Apr 11th, 2019, 12:00 PM

PFW: The Photographer's Experience

By Jenny Voutcheva
Ziad Nakad Orion | SS '19
Ziad Nakad Orion SS'19. Image Credit: Jenny Voutcheva
What it actually takes to be in the photographer's pit.

Paris Fashion Week is one of those glamorous events that makes Paris sparkle even brighter through the magazine pages. For a photographer, fashion week is that time of the year when you can capture incredible moments by just waiting outside a show venue. Nevertheless, you get to experience the real magic, once you’re in.

When I came to Paris two years ago, I started collaborating with bloggers who would get invitations to shows and who would get me in with them. In the beginning I would always sit with the audience. However, as I got more experience, I started shooting from the pit. I became one of the tourists. “Tourists are people who are not professional photographers. They like to play professional photographers and they would argue that they have every reason to be there,” as British photographer Frazer Harrison says in an interview with Fashionista. Before you get a reputation and become famous, you would always start out as a tourist. On average, 50 photographers are present at each show according to runway pit photographer Dan Lecca in his interview for Man Repeller. About 20 of them are professionals, and all of the rest that you see in the pit are the so-called tourists. 

Ghalia Lahav FW '18. Image Credit: Jenny Voutcheva

Most professional photographers have journalist credentials from the magazines they work for.  This makes it easier for them to get press passes from the communications agencies organizing the shows. However, when you are in the initial stage of the development of your fashion and runway photography, you have to look for alternative ways in. When I started doing runway photography in the summer of 2018, my blogger friend, Tommy Tomova took me to shows and introduced me to her network of bloggers. As a result, I got the chance to both shoot runways and to collaborate with bloggers from all over the world shooting street style. This was an opportunity to both get experience and exposure in the process.

Guo Pei | SS '19, Photo Credit: Jenny Voutcheva

The next haute couture season, I already had a portfolio showing my work, so I felt more confident when I reached out to the agency which organized the Ziad Nakad FW ’19 show. By sending them my work, I was able to get an invitation and attend the event.

Knowing I am just one of those tourist photographers, I realized I don’t have another option but to smile my way into the front row in order to get the best spot possible in the pit. I scan the front line, and I notice a handbag sitting in a tiny free space next to the crew of France 24. I negotiate with the photographers guarding the spot for someone else, and I squat on the floor ready for the show to begin. The girl whose bag I had replaced comes back and wants to sit. At that moment, nothing could make me leave. Therefore, I scoot left, and find myself between France 24’s tripod’s legs. We started talking and it turned out she was a tourist herself.  Her name was Lucille and she was Parisian. Although she had been shooting for PFW for a couple years, she still hadn’t gotten the privilege to be entitled to a seat in the first row. So, I started wondering what it actually takes to get that front row spot.
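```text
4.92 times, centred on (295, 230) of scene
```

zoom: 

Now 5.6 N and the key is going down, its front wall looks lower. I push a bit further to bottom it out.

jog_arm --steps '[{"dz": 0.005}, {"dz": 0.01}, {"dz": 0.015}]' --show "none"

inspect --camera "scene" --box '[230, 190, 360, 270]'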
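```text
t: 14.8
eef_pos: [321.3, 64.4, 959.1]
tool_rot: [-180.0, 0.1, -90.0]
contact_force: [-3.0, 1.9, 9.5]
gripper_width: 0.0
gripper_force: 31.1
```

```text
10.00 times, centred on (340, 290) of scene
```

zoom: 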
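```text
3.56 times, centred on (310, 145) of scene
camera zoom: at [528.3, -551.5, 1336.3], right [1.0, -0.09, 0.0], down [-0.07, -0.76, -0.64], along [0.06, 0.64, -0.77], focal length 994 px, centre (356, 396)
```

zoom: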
Ziad Nakad Orion SS'19. Image Credit: Jenny Voutcheva

“The photographers pit has no rules, the fashion shows have no rules for the audiences either. It all works on a first come, first serve basis,” says Lucille while we are waiting for Orion to begin. The show is late. I have been completely squashed under the tripod of France 24 for half an hour. I am running late for the next show. I feel like I might never be able to walk again from the pain in my bended knees.

None of that matters anymore as the lights go out and the first model starts walking. I get the chance to take those pictures that would turn me from a “tourist” into a professional photographer. The truth is, you get the right to be in the pit, by being there, taking good pictures and getting recognized.